• Le procès unique du Tchadien Hissène Habré

    Ce procès d’un dictateur africain ne sera pas «la première d’un mécanisme judiciaire régional», selon l’expert Roland Marchal.  L'ancien président du Tchad Hissène Habré est poursuivi pour crimes contre l'humanité, crimes de guerre et crimes de torture.

    Le procès de l'ancien président du Tchad Hissène Habré devant une cour spéciale au Sénégal marque «un tournant pour la justice en Afrique», a estimé le 20 juillet 2015 le Haut-Commissaire de l'ONU aux droits de l'Homme Zeid Ra'ad Al Hussein.

    Ce procès «devant les Chambres extraordinaires africaines» a pu être organisé «grâce aux victimes et à leur inlassable et remarquable quête de justice et d'établissement des responsabilités pour les graves violations des droits de l'Homme perpétrées pendant les huit années du régime Habré», affirme M. Zeid dans un communiqué du HCDH.

    Ce procès montre également, ajoute-t-il, que «les dirigeants accusés de crimes graves ne devraient pas supposer qu'ils pourront indéfiniment échapper à la justice».

    Accord entre l'Union africaine et le Sénégal

    Le 22 août 2012, un accord a été signé entre le Sénégal, où s'était réfugié Hissène Habre, et l'Union africaine établissant des Chambres extraordinaires africaines au sein de la justice sénégalaise pour poursuivre les auteurs présumés de crimes internationaux commis entre 1982 et 1990 au Tchad, y compris le génocide, les crimes contre l'humanité, les crimes de guerre et les actes de torture.

    L'ex-président tchadien Hissène Habré est jugé à partir de de ce lundi 20 juillet au Sénégal.

    Procès historique

    C'est la première fois qu'un ancien chef d'Etat africain doit répondre de ses actes devant un tribunal d'un autre pays d'Afrique.

    Hissène Habré, 72 ans, est en détention depuis deux ans au Sénégal où il a trouvé refuge après avoir été renversé par l'actuel président Idriss Deby Itno.

    Il est poursuivi pour «crimes contre l'humanité, crimes de guerre et crimes de torture» sous son régime (1982-1990) qui ont fait quelque 40.000 morts, selon les organisations de défense des droits de l'Homme.

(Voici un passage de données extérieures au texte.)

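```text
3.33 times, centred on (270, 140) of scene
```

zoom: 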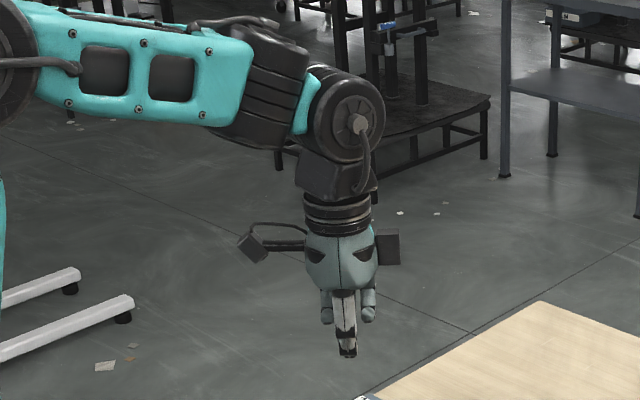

    Amené de force à l’ouverture de son procès à Dakar (Sénégal), l’ex-dictateur tchadien Hissène Habré va répondre devant la justice africaine de crimes contre l’humanité, crimes de guerre et tortures commis lorsqu’il dirigeait le Tchad d’une main de fer entre 1982 et 1990. C’est la première fois qu’un chef d’Etat africain sera jugé dans un autre pays que le sien sur ce continent. C’est historique aux yeux des dirigeants du continent, très remontés contre une Cour pénale internationale (CPI) perçue comme de moins en moins légitime en Afrique.

    Pour autant, «si c’est une victoire pour les droits de l’homme et les victimes, il est illusoire de penser que cela met en place un mécanisme de justice régionale pour les crimes contre l’humanité», commente Roland Marchal, chercheur CNRS au CERI (Sciences-po Paris). «Dans un entretien, Reed Brody, conseiller juridique de Human Rights Watch – qui a joué un grand rôle dans l’aboutissement de cette procédure de vingt-cinq ans – le reconnaissait: seules les conditions politiques adéquates l’expliquent», rappelle le spécialiste de l’Afrique. D’ailleurs, «l’incapacité de la CPI à protéger les témoins dans la procédure finalement abandonnée contre Uhuru Kenyatta, au Kenya, ce pays ami de l’Occident, le démontre. Les chancelleries occidentales ont été totalement aphones après l’abandon des poursuites.»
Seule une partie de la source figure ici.